-- Start --

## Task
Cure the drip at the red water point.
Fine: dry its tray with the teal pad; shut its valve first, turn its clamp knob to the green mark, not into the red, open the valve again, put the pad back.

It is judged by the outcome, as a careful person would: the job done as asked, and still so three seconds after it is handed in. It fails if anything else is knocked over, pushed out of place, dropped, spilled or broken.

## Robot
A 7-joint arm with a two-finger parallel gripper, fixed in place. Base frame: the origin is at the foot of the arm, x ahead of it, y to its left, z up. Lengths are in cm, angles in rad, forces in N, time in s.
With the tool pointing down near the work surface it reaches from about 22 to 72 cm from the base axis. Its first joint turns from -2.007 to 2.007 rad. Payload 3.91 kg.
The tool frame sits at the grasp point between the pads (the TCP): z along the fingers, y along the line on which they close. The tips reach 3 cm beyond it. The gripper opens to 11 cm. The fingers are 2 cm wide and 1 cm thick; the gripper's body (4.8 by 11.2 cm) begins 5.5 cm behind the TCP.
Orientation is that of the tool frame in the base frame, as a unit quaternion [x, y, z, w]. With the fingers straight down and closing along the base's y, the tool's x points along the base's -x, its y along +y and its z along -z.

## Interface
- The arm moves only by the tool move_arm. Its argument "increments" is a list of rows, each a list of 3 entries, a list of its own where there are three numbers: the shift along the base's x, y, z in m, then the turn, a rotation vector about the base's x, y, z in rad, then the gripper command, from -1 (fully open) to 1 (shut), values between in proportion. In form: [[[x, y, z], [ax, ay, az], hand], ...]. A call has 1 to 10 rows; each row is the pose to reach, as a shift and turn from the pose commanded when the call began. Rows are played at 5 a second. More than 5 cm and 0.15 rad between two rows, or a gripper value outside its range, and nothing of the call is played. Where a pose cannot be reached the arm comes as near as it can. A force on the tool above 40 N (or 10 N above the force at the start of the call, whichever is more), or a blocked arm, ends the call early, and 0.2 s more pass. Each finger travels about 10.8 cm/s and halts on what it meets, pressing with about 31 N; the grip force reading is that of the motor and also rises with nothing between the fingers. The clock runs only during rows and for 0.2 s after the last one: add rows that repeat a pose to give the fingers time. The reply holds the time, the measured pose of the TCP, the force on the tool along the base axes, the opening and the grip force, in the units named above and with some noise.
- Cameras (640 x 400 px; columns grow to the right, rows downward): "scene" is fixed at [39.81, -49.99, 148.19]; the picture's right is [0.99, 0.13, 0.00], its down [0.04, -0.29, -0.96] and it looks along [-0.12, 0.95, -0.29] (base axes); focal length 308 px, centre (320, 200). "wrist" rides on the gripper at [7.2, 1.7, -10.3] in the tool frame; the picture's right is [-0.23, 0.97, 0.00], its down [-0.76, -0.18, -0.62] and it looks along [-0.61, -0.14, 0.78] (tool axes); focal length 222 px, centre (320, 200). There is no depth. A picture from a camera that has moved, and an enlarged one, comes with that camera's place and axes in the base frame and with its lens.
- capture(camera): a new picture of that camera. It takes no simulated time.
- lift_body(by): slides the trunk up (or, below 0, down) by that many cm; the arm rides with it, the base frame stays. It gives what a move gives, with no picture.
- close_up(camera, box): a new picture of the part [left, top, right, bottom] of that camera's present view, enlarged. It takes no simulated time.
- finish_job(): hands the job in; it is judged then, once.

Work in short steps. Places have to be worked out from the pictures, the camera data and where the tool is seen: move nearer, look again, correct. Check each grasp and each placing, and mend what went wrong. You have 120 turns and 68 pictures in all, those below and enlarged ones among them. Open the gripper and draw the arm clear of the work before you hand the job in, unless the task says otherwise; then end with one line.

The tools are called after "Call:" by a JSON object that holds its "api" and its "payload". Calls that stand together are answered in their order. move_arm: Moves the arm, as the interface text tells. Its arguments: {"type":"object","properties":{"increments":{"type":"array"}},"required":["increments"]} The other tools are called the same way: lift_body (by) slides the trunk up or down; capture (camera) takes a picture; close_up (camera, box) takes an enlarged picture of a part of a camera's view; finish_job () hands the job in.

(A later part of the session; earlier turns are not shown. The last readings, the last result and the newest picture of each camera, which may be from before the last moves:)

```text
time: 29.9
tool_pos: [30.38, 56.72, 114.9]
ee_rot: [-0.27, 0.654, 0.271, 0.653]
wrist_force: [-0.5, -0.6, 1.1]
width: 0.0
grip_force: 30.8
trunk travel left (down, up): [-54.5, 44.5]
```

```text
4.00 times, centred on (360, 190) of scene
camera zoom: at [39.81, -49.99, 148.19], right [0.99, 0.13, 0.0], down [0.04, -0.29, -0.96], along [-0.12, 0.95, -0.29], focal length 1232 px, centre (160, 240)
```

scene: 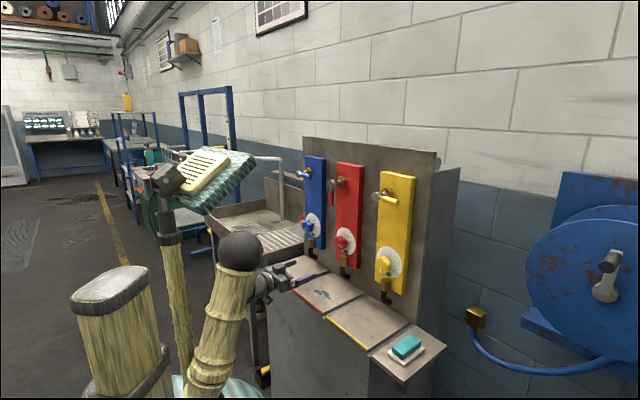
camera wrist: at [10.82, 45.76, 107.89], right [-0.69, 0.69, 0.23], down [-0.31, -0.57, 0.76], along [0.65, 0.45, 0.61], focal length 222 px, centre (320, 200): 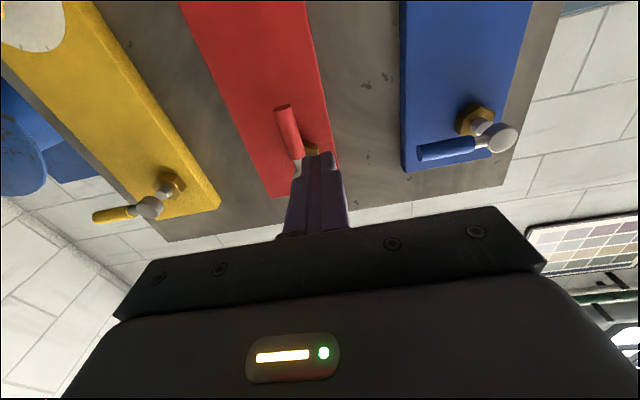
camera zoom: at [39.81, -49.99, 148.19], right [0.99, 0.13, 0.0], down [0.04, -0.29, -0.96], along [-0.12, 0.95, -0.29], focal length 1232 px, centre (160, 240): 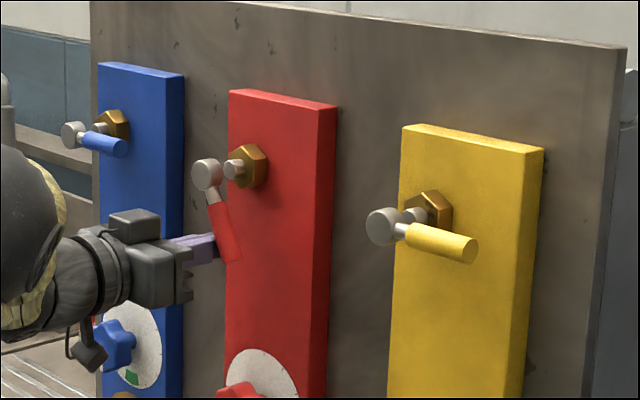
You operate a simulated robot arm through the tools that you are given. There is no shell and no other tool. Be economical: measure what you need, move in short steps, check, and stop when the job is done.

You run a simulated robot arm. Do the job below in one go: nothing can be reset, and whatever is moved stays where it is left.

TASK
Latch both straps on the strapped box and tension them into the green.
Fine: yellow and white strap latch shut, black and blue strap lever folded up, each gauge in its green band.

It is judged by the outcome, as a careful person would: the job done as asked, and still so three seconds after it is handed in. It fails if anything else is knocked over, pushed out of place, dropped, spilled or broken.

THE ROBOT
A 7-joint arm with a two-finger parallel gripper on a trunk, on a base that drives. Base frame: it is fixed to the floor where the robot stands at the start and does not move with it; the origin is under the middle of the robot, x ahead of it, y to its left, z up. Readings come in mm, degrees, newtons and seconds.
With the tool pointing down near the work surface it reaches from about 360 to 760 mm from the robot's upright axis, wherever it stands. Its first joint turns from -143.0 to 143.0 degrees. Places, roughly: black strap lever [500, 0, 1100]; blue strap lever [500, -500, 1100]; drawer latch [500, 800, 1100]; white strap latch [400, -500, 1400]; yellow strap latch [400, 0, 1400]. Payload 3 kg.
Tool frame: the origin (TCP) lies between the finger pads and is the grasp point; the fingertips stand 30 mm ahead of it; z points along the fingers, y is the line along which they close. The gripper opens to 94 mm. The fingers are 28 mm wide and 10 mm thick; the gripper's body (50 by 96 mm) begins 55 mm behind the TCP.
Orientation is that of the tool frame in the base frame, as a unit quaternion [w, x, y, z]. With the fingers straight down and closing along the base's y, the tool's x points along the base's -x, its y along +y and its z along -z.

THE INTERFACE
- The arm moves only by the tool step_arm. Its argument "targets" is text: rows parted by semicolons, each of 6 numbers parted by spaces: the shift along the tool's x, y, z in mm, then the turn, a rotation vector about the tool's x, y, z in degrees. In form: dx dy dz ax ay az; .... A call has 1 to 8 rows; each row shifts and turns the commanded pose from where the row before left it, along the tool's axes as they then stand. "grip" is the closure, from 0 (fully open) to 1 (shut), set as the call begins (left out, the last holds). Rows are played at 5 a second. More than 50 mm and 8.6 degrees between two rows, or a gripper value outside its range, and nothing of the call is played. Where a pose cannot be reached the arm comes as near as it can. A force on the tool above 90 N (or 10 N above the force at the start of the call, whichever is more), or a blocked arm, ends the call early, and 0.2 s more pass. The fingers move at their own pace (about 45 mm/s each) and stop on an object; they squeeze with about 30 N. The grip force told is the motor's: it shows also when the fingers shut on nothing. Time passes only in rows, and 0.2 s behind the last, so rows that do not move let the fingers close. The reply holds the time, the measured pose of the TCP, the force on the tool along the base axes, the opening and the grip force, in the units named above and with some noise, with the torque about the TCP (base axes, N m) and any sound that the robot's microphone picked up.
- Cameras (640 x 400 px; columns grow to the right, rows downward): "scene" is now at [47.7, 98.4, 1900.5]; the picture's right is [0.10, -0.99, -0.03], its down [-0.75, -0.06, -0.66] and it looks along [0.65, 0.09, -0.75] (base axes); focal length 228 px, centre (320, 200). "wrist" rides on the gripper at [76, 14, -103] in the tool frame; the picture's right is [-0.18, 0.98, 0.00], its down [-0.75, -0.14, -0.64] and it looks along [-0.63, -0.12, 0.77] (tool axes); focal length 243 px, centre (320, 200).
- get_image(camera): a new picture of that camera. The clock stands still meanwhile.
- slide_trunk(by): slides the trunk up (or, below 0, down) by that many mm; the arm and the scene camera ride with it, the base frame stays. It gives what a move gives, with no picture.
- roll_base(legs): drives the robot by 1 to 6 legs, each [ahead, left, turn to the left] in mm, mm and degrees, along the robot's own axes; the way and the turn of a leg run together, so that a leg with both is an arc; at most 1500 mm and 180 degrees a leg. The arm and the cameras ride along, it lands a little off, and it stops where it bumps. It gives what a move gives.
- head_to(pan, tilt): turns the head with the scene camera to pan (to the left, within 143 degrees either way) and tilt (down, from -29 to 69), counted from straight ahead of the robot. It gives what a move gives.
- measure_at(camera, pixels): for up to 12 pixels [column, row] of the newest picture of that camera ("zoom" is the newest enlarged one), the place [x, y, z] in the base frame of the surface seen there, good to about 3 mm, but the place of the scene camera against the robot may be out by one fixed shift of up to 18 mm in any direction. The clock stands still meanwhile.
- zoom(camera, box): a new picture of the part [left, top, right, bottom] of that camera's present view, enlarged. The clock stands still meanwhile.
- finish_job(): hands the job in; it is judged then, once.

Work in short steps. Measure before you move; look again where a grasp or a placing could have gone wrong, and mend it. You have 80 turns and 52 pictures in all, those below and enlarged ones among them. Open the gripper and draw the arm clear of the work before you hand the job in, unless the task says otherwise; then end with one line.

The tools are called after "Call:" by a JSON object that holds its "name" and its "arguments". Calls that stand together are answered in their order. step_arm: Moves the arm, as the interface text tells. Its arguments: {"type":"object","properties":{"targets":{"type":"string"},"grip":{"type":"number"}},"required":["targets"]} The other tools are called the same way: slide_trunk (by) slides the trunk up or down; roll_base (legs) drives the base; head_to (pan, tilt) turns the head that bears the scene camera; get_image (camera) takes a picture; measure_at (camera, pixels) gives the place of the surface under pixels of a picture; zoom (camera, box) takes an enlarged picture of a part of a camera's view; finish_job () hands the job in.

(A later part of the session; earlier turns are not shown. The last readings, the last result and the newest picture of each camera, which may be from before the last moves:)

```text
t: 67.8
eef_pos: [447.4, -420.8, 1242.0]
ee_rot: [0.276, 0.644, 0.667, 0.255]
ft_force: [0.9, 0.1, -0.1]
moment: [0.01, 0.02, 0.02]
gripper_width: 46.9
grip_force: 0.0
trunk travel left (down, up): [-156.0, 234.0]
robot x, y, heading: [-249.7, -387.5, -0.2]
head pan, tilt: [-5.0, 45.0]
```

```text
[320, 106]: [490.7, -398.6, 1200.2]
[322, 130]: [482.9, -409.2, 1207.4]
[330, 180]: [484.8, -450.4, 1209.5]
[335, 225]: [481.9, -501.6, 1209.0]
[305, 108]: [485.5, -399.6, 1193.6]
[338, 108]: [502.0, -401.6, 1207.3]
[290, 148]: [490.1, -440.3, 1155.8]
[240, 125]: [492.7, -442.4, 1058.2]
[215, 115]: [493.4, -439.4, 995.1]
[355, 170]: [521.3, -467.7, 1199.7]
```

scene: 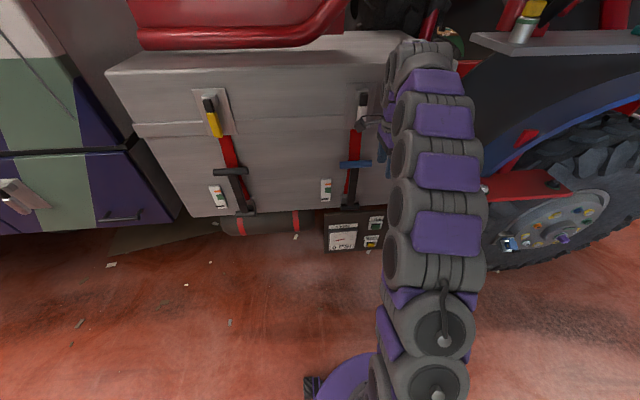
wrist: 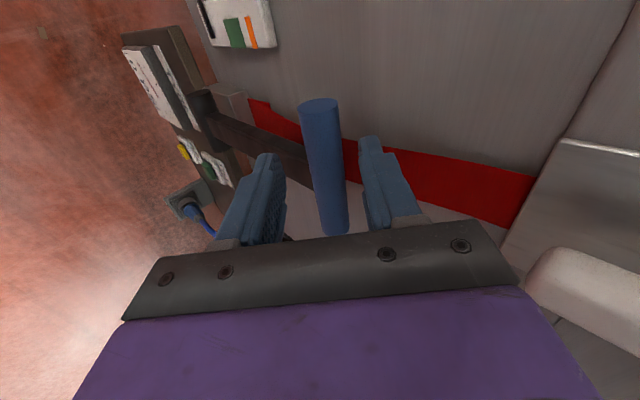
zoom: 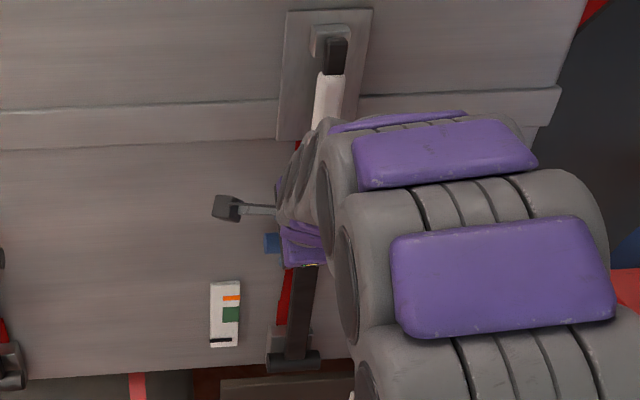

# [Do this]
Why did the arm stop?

-- End --

# [Do this]
Begin at the first line of the records above and quote every line verbatim through the one that contains "Fine: dry its". Number the lines from 1 and leave blank lines out.

# [Task output]
1. ## Task
2. Cure the drip at the red water point.
3. Fine: dry its tray with the teal pad; shut its valve first, turn its clamp knob to the green mark, not into the red, open the valve again, put the pad back.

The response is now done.